A implementação de medidas que vão de encontro à redução de impactos ambientais requer mais do que um conjunto de medidas genéricas, requer um elevado grau de conhecimentos específicos dos processos laboratoriais, associadas a várias metodologias e tecnologias que permitam assegurar que esses processos são ambientalmente éticos.
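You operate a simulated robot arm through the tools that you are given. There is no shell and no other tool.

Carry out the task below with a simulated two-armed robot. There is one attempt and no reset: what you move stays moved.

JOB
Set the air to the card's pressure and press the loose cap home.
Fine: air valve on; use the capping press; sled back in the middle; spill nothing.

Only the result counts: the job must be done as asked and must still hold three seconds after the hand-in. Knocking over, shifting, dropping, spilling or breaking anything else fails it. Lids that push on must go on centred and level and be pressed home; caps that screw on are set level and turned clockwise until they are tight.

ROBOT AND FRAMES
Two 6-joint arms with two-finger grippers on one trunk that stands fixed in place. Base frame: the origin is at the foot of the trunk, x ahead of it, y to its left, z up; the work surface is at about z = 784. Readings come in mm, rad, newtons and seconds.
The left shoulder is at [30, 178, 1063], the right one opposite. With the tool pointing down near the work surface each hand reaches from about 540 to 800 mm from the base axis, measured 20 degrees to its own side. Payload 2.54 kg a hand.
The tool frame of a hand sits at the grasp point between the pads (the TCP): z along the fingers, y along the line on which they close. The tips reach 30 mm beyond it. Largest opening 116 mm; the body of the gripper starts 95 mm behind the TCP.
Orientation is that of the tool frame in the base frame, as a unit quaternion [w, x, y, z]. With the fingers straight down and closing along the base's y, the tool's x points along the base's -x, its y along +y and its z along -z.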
Para tal, é necessário capacitar a gestão de topo, gestores de projetos, investigadores, alunos e técnicos com conhecimentos ao nível da economia circular, com o objetivo de que, desta forma, a transição circular se torne mais célere.
Os laboratórios que tenham a capacidade de observar, desde já, as oportunidades oferecidas pela Economia Circular, estarão um passo à frente dos seus concorrentes diretos, tanto ao nível de financiamentos, como na percepção dos seus clientes e entidades pares, posicionando-se como líderes numa nova era da ciência sustentável.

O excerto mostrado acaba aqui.